Have nothing in your house that you do not know to be useful, or believe to be beautiful. --William Morris

Wednesday, April 22, 2015

Skulls have jumped the shark

I was really into the skull thing back when it was fresh. I loved the dichotomy of skulls + pretty (in the same way I loved pink/pretty camo before it became *a thing*).

But between the fact that skulls are now everywhere, and the fact that the past few years have reminded me that death really can insert itself anywhere, I no longer find them as amusingly attractive as I used to. This skull-bedecked running headband was in a bathroom drawer, and it's time for it to grace another runner's sweaty brow.

Monday, December 29, 2014

We Only Need One Box Full of Legos

If it doesn't fit in the green box (okay, okay, plus one more box that is not shown), then we don't need it.

Life is too short to own too many Legos.


Saturday, December 6, 2014

Still in Its Packaging

This was a great gag gift that I really loved. Writers really should come as action figures. I even liked the packaging, which is part of the reason why I never opened it.

But it's time for this to bless someone else's home. I found an interested buyer on the local buy/sell/trade forum. She now has a perfect Christmas gift for someone, and I am $10 richer.

Wednesday, December 3, 2014

If It Doesn't Fit Like It Used To

I bought this sweater at an LL Bean outlet in Maine while J and I were on our honeymoon. (It was August and I had packed no warm clothes. Silly me.)

This is how it looked on me two babies ago. Now it's a little less flattering. (Note: wearing a sweater while pregnant is a good way to stretch out a sweater. And I'm going to claim that's the real reason it looks less flattering. The sweater stretched. That seems plausible.)

In any case, it's a nice warm sweater, and it can bless someone else now.

Monday, November 24, 2014

A Crapton of Jewelry Counts for a Week's Worth, Right?

There is no love lost between myself and Suze Orman (who's retirement book consistently ranks slightly lower than mine, thankyouverymuch.) But something she talked about years ago has finally made sense to me.

Pictured: Wee beady eyes!
The woman only owns a single pair of earrings, which you can see pictured above. When I first heard about that 10 or so years ago, I thought it was stark, raving insanity. Why oh why would you choose to limit your jewelry in such a way?

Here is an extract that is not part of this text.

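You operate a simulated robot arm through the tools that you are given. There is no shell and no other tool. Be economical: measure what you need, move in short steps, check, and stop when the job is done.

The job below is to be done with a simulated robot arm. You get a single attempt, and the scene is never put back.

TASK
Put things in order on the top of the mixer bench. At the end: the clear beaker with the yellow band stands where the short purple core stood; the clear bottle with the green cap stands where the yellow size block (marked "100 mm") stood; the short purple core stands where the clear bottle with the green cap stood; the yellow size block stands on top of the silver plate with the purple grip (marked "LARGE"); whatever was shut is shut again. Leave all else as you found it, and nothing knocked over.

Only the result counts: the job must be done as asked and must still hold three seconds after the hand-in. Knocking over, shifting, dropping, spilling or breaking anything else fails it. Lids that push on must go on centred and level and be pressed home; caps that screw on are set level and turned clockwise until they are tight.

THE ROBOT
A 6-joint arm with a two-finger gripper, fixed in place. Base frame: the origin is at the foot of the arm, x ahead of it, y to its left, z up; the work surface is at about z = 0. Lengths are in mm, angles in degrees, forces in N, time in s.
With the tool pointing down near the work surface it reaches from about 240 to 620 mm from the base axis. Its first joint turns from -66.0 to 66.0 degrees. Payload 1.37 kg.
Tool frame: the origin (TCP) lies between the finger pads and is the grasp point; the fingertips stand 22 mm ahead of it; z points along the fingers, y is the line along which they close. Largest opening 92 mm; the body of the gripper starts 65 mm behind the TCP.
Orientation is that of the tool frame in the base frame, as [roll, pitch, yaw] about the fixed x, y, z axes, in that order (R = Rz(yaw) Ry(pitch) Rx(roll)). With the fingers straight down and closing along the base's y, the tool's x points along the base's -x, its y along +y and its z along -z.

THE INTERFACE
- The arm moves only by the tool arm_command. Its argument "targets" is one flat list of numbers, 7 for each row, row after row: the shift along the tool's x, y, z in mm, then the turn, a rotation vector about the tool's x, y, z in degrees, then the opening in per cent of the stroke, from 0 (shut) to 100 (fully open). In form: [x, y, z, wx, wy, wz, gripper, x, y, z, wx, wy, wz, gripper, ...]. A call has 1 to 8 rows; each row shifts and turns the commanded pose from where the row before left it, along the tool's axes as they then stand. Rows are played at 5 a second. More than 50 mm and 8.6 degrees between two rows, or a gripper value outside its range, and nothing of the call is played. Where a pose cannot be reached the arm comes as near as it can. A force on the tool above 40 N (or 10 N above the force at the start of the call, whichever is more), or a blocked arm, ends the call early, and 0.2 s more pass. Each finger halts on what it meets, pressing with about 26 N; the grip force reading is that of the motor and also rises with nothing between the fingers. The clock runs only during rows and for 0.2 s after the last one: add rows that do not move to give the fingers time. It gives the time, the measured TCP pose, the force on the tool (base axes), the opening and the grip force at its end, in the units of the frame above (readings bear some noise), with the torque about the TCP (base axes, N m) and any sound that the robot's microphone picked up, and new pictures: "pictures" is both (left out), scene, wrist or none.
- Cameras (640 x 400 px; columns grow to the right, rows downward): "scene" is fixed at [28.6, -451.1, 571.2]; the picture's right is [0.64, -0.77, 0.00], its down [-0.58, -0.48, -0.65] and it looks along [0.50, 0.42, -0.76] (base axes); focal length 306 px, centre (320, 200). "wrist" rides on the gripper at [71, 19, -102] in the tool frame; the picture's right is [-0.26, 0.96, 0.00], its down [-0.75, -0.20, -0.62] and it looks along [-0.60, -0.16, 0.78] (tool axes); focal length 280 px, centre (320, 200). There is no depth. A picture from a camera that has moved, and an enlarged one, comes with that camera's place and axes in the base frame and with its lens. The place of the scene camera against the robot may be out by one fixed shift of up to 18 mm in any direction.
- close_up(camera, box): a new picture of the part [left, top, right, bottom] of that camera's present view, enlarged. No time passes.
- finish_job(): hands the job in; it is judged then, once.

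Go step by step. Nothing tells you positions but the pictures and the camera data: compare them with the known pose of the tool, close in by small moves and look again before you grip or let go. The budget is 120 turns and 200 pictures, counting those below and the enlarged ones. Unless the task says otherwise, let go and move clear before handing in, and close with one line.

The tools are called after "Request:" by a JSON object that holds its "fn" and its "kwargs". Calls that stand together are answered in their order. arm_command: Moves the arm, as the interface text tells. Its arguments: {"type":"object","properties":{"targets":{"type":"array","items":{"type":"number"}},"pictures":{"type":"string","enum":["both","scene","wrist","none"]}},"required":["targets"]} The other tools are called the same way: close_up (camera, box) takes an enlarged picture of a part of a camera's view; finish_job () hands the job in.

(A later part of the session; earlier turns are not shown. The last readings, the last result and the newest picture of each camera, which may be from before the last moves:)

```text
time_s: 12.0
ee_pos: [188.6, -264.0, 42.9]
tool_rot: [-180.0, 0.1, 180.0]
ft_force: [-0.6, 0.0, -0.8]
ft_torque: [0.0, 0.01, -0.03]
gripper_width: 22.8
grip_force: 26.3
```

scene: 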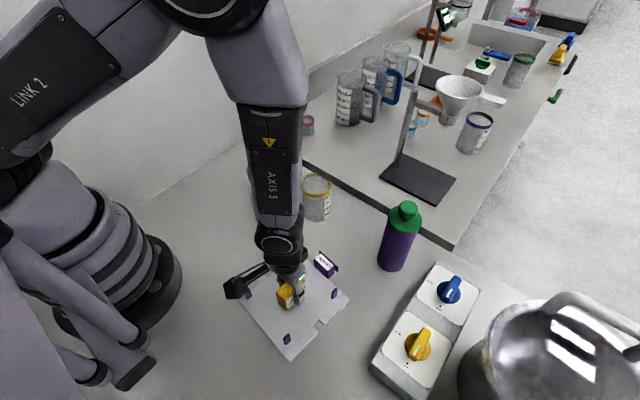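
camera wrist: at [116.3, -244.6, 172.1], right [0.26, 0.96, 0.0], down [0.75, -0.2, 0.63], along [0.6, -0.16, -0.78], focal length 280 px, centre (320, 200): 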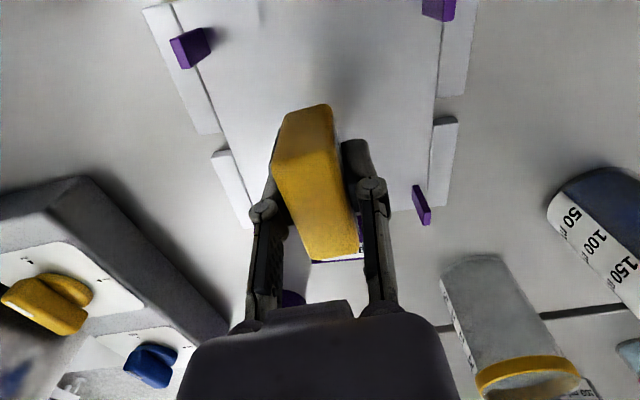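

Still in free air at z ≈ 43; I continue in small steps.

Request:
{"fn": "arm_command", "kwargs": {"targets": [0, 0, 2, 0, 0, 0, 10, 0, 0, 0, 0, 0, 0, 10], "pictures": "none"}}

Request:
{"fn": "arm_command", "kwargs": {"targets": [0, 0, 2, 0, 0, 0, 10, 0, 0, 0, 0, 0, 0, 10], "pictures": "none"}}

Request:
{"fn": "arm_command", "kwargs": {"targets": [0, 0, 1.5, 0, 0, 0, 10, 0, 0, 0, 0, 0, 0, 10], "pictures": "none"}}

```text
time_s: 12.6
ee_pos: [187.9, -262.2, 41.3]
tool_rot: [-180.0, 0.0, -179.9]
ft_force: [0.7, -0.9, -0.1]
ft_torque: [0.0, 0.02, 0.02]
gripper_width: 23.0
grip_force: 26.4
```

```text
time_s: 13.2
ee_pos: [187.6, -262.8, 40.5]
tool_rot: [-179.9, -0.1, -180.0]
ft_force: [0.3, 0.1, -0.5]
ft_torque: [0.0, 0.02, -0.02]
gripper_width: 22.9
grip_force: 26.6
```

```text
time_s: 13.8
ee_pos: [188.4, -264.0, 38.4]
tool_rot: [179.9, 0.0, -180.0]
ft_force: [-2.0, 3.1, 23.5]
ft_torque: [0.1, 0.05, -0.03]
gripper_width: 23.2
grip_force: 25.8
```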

Now, after having learned more about both minimalism and decision fatigue, I recognize that Orman might not have been wrong about the jewelry thing. (Other stuff, yes. Don't get me started on her branded prepaid debit cards.)

The actual jewelry box that I keep my jewelry in is something I'm very proud of. I paid for it with my first paid writing gig nearly ten years ago. I wanted a well-made, antique jewelry box that would theoretically help me be more organized with my jewelry. It is well-made and antique, and it offers plenty of storage possibilities. And yet, my beautiful jewelry box has always been a snarled mess that's covered in dust because I leave it open for fear of making an even more snarled mess.

Back when I was incredulous about Suze Orman's single pair of earrings, jewelry happened to be one of my gazingus pins. I could always use a new pretty bauble. And there was once a time when I wore jewelry every single day.

Then these guys came along, with all their what's-that-shiny-thing-I'm-gonna-pull-on-it-as-hard-as-I-can-hey-why-are-you-screaming-mama?
So I haven't regularly worn jewelry in over 4 years. Back when I wore jewelry, about half of my jewelry never made it into the rotation, and of the half that I wore there were still only about a half dozen pieces that were my go-to favorites.

So I decided to clean house. My rules were simple. I would keep:

1. Family jewelry
2. Items I always feel good to wear (of which there is a big overlap with the family jewelry)
3. Items that I truly love, even if I only wear them once or twice a year.

Pictured is about two thirds of my collection, which is heading out the door.

My now organized jewelry box is a thing of extreme beauty:
Of COURSE I didn't take a before photo. What do you take me for, some kind of competent blogger?

It hurts to get rid of many pieces. For instance, there was a fairy necklace that I loved when I was 14 that is far too precious for me to wear now (and which I don't love anymore.) I'm a little sad to give up that connection to my teenage self, but having an organized jewelry box feels so much better than owning jewelry I know I won't wear again.

So now I'm going to say something that I hope I don't regret:

Suze Orman was actually right. (About this particular issue.)